アーキテクチャー | 使用可能なメモリー | 最小予約メモリー |
---|---|---|
AMD64 と Intel 64 ( | 1 GB から 4 GB | 192 MB のメモリー |
4 GB から 64 GB | 256 MB のメモリー | |
64 GB 以上 | 512 MB のメモリー | |
64 ビット ARM (4k ページ) | 1 GB から 4 GB | 256 MB の RAM |
4 GB から 64 GB | 320 MB の RAM | |
64 GB 以上 | 576 MB の RAM | |
64 ビット ARM (64k ページ) | 1 GB から 4 GB | 356 MB の RAM |
4 GB から 64 GB | 420 MB の RAM | |
64 GB 以上 | 676 MB の RAM | |
IBM Power Systems ( | 2 GB から 4 GB | 384 MB のメモリー |
4 GB から 16 GB | 512 MB のメモリー | |
16 GB から 64 GB | 1 GB のメモリー | |
64 GB から 128 GB | 2 GB のメモリー | |
128 GB 以上 | 4 GB のメモリー | |
IBM Z ( | 1 GB から 4 GB | 192 MB のメモリー |
4 GB から 64 GB | 256 MB のメモリー | |
64 GB 以上 | 512 MB のメモリー |
多くのシステムでは、kdump
は必要なメモリー量を予測して、自動的に予約できます。
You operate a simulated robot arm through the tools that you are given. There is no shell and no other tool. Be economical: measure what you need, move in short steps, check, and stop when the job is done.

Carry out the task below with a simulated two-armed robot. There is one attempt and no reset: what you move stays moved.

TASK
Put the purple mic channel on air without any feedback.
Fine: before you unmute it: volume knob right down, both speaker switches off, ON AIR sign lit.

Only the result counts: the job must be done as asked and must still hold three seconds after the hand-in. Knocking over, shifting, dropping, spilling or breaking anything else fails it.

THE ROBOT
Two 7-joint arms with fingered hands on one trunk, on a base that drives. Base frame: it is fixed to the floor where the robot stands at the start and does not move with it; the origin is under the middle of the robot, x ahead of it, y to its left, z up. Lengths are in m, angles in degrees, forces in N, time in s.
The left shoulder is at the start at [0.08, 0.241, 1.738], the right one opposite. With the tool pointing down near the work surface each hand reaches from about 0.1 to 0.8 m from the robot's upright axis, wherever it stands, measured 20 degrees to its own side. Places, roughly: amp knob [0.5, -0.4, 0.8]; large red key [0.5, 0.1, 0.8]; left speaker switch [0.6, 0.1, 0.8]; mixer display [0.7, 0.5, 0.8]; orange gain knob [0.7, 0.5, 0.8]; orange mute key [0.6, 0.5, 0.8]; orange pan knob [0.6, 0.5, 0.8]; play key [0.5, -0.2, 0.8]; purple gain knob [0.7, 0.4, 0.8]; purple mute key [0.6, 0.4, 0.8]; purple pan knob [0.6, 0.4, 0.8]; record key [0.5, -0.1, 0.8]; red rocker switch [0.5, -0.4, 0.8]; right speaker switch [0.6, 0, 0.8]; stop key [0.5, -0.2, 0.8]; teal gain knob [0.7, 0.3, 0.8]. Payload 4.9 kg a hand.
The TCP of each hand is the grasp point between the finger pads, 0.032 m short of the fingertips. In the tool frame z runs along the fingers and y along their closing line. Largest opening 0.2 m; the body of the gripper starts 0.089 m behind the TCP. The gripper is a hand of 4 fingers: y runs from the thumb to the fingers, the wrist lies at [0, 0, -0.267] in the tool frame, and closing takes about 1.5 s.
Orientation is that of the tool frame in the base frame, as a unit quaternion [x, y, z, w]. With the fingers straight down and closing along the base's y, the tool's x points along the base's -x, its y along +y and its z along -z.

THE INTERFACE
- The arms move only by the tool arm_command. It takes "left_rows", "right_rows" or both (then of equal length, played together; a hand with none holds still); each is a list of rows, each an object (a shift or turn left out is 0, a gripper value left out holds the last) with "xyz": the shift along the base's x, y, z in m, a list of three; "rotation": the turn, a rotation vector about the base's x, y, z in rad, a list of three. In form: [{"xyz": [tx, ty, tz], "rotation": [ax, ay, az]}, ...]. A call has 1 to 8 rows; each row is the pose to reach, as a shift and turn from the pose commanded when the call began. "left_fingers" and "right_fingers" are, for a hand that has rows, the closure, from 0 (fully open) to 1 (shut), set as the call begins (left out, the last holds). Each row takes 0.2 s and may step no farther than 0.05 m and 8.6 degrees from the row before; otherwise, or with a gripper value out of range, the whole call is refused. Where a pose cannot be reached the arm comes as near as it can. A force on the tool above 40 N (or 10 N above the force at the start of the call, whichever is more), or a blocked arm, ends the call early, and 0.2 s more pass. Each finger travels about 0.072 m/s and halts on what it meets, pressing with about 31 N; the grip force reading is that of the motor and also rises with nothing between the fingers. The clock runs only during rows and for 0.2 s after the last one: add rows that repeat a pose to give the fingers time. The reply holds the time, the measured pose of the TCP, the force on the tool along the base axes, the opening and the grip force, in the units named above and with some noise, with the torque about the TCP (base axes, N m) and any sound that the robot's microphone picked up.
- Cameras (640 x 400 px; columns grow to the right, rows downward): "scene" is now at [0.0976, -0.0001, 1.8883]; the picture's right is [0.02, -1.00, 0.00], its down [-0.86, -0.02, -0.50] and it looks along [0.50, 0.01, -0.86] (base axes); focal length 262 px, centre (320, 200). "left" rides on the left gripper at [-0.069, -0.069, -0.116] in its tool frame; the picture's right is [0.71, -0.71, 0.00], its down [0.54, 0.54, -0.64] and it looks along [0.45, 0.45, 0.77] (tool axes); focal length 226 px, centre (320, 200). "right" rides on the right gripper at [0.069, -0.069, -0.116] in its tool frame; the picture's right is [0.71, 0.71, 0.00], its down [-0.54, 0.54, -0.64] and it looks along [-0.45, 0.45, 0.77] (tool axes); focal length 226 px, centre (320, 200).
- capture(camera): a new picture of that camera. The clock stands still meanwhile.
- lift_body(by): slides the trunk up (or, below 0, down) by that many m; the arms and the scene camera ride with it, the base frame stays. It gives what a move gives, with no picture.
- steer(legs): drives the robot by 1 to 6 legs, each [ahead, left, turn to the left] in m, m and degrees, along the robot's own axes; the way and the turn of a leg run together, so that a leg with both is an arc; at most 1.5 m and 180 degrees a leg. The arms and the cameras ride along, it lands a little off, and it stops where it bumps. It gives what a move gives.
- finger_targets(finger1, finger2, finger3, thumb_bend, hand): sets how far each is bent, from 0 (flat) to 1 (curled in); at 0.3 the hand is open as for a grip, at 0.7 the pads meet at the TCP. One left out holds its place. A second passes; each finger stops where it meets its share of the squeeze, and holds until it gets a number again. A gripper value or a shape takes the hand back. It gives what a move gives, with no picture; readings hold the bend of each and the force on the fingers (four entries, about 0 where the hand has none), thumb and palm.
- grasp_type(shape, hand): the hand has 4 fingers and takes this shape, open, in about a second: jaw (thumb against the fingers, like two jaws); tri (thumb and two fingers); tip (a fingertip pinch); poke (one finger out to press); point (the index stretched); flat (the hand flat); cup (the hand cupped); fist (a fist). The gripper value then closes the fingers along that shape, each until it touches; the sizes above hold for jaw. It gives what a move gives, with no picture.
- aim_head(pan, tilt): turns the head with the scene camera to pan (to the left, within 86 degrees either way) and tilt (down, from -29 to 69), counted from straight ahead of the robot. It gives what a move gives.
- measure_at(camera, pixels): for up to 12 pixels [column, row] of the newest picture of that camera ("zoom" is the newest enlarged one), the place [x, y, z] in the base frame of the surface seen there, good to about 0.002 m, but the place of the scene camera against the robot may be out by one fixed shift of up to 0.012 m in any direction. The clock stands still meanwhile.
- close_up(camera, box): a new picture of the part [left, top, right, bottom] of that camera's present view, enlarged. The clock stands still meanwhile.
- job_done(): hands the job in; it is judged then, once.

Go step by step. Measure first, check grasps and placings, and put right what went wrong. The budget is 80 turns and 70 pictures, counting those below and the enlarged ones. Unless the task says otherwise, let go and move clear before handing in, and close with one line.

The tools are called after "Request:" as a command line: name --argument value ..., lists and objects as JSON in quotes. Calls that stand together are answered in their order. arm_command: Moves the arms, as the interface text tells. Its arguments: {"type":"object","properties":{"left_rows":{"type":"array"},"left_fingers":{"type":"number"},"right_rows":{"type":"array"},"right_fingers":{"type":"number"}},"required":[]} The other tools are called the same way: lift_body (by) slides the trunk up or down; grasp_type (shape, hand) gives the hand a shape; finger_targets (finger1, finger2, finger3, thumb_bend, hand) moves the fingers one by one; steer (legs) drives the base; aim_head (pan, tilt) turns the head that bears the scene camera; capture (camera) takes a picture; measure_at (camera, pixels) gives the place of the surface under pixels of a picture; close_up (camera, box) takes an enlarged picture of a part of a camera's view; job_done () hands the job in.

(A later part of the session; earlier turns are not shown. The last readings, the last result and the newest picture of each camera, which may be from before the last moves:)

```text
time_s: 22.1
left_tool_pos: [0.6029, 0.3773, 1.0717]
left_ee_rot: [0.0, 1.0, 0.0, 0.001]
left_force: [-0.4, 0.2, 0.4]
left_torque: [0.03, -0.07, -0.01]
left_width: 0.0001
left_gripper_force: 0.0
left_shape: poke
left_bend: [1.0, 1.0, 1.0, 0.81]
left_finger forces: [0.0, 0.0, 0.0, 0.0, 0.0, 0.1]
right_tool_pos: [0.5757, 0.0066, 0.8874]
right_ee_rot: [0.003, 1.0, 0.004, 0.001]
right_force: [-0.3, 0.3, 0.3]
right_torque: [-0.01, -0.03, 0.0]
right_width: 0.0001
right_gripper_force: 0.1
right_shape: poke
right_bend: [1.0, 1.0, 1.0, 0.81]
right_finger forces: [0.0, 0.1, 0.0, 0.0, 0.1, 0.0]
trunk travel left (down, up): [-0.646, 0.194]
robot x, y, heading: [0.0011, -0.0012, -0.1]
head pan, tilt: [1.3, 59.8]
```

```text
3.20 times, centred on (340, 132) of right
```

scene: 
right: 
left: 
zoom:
この動作はデフォルトで有効になっていますが、利用可能な合計メモリーサイズが一定以上搭載されているシステムに限られます。この自動割り当て動作に必要なメモリーサイズはシステムのアーキテクチャーによって異なります。
システムのメモリー合計量に基づく予約メモリーの自動設定は、ベストエフォート予測です。実際に必要なメモリーは、I/O デバイスなどの他の要因によって異なる場合があります。十分なメモリーを使用しないと、カーネルパニックが発生したときに、デバッグカーネルがキャプチャーカーネルとして起動できなくなる可能性があります。この問題を回避するには、クラッシュカーネルメモリーを十分に増やしてください。